**PASSAGE**
Microsoft Expands MCP into Dynamic, AI-Ready Foundation for Dynamics 365 ERP

Key Takeaways

Microsoft is transitioning its Model Context Protocol (MCP) server to a dynamic gateway for ERP functions, enabling real-time access and integration across finance, supply chain, HR, and project workflows, with full migration planned by December 2025.

The new dynamic server enhances analytics capabilities by offering standardized metrics and simplified access for business intelligence (BI) tools, creating a cohesive framework that improves decision-making and operational efficiency by aligning analytics and operations.

MCP's evolution provides CIOs and IT leaders with a unified governance framework that simplifies automation processes and accelerates solution delivery, while agentic workflows promise significant improvements in daily operations through automation of repetitive and time-sensitive tasks.

Microsoft is accelerating its agentic ERP, Dynamics 365, by converting its Model Context Protocol (MCP) server from a static toolset into a dynamic, real-time gateway of several ERP functions, while also extending MCP into analytics. All new Dynamics 365 ERP agents will adopt MCP, and existing ones will migrate by December 2025. According to its November 11 product update, this will better position MCP for adaptive, AI-enabled operations across finance, supply chain, HR, and project workflows.

Per the update, the first MCP server introduced at Microsoft Build 2025 offered 13 curated tools and provided a standardized, governed way for AI agents and applications to access ERP data and actions. The newly released dynamic server, now in public preview, replaces that fixed catalog with a flexible framework that allows agents to navigate ERP forms, update fields, and execute available actions through server APIs. This opens access to hundreds of thousands of ERP functions and tens of thousands of forms, all governed by existing permissions, auditing, and security. Independent software vendor (ISV) extensions and tenant-specific customizations are automatically surfaced through MCP, enabling agents to work with environment-specific extensions without new code.

MCP Extends to Analytics

A second server, entering public preview in December, applies the same model-context approach to ERP analytics via Business Performance Analytics. Agents and business intelligence (BI) tools reportedly gain governed access to measures, dimensions, reports, and semantic models. This ensures that operational actions and analytics share the same definitions for metrics like margin or cash flow, improving trust and reducing discrepancies. It also enables natural-language analysis and forecasting through Copilot and Microsoft Teams.

The news update emphasizes the MCP evolution offers IT a unified governance and standardized integration layer that reduces maintenance and accelerates solution delivery. For business leaders, connecting insight to action helps shift teams from retrospective reporting toward proactive performance management.

**RECORDED DATA**
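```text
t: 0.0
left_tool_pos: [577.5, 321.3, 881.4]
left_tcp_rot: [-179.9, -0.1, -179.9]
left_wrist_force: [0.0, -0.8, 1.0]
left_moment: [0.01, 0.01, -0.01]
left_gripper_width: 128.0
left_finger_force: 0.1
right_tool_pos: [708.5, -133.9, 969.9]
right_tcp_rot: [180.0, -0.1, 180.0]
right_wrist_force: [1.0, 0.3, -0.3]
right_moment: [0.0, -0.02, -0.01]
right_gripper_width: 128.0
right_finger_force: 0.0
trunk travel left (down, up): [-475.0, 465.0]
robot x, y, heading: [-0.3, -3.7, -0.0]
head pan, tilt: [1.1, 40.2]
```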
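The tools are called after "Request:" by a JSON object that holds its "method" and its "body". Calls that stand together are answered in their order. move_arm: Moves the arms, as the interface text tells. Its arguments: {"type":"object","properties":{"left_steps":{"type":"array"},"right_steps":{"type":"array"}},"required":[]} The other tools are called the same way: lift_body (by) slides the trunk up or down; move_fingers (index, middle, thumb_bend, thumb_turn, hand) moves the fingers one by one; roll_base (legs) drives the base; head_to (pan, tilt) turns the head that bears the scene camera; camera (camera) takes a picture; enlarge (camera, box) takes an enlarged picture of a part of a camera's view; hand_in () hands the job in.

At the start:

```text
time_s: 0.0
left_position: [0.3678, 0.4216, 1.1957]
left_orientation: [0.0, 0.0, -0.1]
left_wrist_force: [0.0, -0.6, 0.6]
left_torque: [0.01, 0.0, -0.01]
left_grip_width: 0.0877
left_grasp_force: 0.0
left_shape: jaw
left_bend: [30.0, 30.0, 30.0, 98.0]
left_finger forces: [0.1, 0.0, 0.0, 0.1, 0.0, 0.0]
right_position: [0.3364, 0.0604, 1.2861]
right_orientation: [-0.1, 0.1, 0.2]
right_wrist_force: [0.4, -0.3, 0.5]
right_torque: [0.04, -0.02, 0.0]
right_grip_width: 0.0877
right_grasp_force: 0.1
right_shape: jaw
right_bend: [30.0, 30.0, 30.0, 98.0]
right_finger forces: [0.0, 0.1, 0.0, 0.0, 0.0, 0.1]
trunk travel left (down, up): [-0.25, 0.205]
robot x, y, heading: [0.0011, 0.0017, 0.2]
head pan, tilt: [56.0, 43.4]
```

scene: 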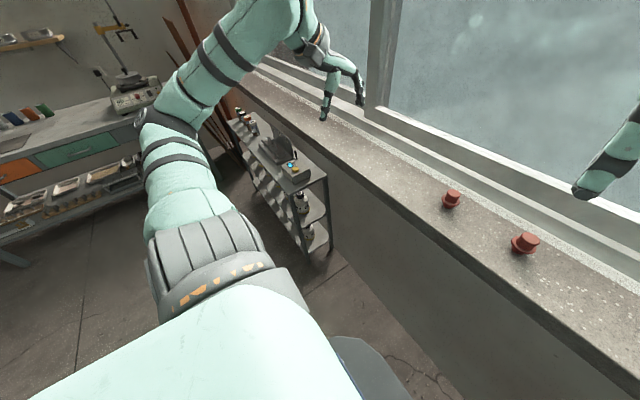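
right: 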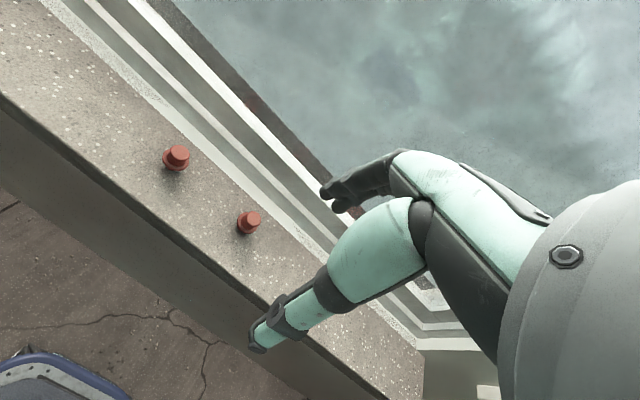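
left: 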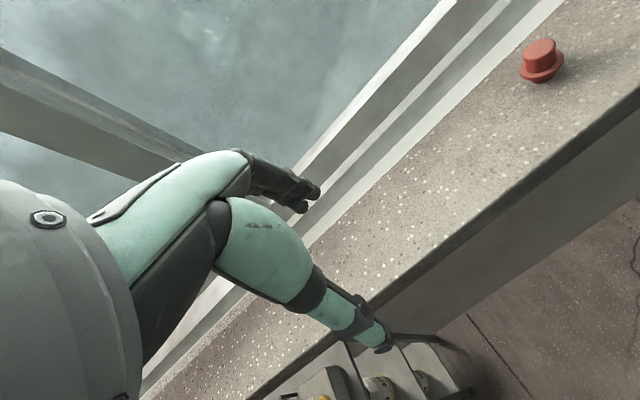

**TASK BRIEF**
In the passage, find "Key Takeaways" and reproduce everything up to and including "planned by December 2025.".

**OUTPUT OF THE TASK**
Key Takeaways

Microsoft is transitioning its Model Context Protocol (MCP) server to a dynamic gateway for ERP functions, enabling real-time access and integration across finance, supply chain, HR, and project workflows, with full migration planned by December 2025.